Previa a la intervención del Ballet de l’Opéra national du Capitole de Toulouse en el coliseo barcelonés, el maestro Jordi Savall acometió la interpretación de una suite de pasajes extraídos de Ifigenia en Áulide de Christoph W. Gluck, entre los cuales por supuesto la obertura, considerada por Richard Wagner como punto de partida de una revolución compositiva. Tanto en lo que respecta a la forma como en la expresividad de los materiales, que se debaten entre la imposible búsqueda del equilibrio y el gusto por la galantería: un Clasicismo que en su vertiente más sensual podemos aproximar al Rococó, aun siendo cada vez más ajeno a los mundos posibles y al infinito matemático del Barroco.
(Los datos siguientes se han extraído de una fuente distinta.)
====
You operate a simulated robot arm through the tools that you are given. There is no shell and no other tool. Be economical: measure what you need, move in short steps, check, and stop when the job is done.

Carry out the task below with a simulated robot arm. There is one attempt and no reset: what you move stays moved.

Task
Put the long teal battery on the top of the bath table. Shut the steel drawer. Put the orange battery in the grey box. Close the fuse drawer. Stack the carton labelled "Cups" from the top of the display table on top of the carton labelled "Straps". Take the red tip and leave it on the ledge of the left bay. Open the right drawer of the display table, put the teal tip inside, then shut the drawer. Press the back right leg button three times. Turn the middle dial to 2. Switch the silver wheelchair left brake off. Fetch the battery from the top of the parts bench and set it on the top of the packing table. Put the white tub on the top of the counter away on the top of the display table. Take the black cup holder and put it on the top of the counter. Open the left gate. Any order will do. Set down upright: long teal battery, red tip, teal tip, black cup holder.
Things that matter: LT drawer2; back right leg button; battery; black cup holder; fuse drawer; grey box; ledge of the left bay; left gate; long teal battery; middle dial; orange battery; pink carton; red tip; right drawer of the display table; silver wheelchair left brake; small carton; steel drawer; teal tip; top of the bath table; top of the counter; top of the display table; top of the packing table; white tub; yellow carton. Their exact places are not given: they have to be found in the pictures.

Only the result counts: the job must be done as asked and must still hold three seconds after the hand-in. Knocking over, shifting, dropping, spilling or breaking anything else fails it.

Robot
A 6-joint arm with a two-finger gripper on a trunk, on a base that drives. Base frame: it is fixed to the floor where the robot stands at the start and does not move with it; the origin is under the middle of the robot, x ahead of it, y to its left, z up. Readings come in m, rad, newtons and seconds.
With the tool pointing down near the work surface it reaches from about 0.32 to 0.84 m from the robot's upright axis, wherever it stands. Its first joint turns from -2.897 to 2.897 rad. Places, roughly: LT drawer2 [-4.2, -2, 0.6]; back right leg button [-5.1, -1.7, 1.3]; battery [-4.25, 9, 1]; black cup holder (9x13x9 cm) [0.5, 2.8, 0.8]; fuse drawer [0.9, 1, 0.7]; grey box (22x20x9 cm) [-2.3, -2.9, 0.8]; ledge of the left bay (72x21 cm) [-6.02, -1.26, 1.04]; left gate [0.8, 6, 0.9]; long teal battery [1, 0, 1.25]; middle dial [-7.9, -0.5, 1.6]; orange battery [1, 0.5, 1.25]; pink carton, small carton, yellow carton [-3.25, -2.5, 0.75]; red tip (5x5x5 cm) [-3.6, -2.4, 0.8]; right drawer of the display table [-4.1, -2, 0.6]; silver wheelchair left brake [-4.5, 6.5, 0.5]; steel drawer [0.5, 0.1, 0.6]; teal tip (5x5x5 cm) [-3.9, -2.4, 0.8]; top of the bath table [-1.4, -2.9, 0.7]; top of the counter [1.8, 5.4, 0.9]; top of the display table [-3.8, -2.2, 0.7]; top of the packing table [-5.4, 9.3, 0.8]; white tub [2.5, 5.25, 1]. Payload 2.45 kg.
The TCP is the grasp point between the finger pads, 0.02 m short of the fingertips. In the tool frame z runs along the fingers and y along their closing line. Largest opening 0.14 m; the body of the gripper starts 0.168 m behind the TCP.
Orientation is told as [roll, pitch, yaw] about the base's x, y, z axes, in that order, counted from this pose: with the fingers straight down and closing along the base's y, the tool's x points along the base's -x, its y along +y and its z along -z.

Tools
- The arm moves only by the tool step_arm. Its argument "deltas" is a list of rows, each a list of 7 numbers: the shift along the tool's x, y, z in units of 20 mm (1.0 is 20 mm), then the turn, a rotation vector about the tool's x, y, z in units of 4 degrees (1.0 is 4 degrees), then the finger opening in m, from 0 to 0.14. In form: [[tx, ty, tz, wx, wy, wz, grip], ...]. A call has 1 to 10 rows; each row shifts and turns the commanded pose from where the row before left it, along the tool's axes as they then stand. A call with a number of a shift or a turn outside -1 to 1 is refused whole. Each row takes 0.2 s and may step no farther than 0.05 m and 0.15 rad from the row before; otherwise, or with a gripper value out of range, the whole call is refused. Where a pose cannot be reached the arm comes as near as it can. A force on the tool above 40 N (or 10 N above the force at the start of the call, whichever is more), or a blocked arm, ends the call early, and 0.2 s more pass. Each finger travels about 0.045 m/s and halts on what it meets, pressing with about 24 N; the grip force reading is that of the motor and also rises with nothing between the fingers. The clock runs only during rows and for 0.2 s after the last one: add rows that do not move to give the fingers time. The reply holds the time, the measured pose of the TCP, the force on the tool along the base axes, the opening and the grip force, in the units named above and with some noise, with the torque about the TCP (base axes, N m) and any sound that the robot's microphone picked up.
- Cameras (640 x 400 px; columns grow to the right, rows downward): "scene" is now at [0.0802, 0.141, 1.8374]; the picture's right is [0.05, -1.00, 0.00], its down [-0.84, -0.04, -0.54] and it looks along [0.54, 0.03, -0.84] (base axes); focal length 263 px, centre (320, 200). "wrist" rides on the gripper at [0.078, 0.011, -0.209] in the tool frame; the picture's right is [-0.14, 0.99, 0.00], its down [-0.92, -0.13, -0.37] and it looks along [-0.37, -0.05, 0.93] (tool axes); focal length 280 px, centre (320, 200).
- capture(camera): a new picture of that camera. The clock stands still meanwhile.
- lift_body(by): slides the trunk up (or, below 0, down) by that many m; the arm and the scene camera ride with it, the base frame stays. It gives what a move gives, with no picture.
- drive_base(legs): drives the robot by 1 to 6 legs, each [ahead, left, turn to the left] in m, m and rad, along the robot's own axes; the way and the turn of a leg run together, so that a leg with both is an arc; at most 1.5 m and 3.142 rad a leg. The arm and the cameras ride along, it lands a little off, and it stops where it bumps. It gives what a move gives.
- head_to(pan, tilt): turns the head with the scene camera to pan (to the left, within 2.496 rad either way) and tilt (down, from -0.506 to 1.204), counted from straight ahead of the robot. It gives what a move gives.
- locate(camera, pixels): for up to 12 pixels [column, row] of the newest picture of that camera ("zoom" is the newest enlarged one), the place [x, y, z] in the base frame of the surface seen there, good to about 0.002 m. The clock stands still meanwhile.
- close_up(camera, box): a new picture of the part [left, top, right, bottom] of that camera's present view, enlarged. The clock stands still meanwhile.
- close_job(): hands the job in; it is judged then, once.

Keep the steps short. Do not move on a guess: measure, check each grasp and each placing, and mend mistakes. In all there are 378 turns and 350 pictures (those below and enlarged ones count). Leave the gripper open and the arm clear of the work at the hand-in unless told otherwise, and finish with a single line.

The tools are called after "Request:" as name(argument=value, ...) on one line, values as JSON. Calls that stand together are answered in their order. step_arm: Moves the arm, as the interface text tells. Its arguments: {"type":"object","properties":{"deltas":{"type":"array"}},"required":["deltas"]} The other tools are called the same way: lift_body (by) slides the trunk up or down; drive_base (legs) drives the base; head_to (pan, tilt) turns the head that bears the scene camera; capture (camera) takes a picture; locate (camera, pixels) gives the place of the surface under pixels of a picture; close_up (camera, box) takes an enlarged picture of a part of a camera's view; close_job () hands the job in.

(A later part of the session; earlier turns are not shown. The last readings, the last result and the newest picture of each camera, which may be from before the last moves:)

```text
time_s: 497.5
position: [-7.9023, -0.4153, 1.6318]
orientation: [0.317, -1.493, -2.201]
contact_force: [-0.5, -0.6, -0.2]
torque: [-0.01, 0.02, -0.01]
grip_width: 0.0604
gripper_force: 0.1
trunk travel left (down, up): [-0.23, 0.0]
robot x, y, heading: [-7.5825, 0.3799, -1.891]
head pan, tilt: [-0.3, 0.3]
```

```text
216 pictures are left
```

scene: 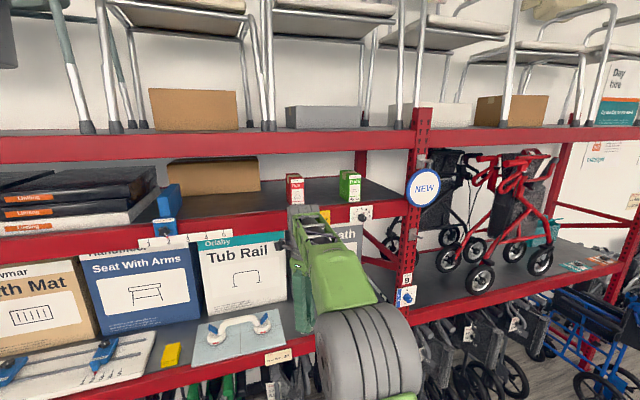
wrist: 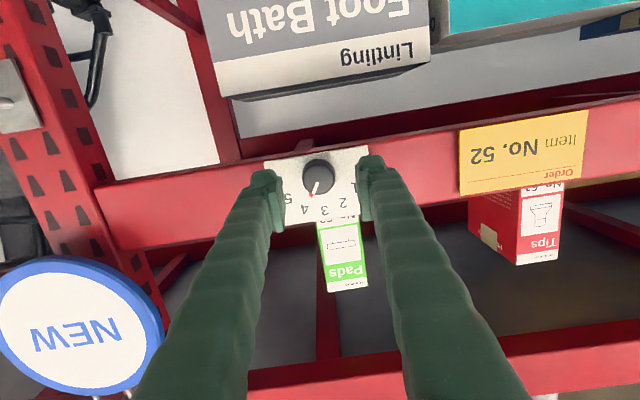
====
Si bien aparentemente antitéticos, Rococó y Romanticismo se interpelan en su condición de extremos, sintomáticamente partícipes del binomio que reúne lo bello y lo siniestro —como ensayó Eugenio Trías—, ilustrado en el Siglo de las Luces por obras como El columpio de Fragonard (1767) y La pesadilla de Füssli (1781).
La lectura instrumental de la obra en formato suite —dedicada a aquella figura trágica, que según los dioses ha de ser sacrificada por su padre para procurar el éxito de la campaña militar— sonó sin duda convincente: poderosa en la interpretación con instrumentos de época, que permitieron ataques ágiles en las inflexiones e incisivos por su sonoridad exenta de dulcificación, especialmente raw en los tañidos de los metales, cuya vibración podría sentirse en las primeras filas de la platea: verdad que emana de la partitura en un sentido no sólo metafísico o alegórico, sino como sacudida, como energía que concita más movimiento, interior o exterior. Desde la vehemencia o incluso desde una suavidad que puede ser más cruel que la estridencia.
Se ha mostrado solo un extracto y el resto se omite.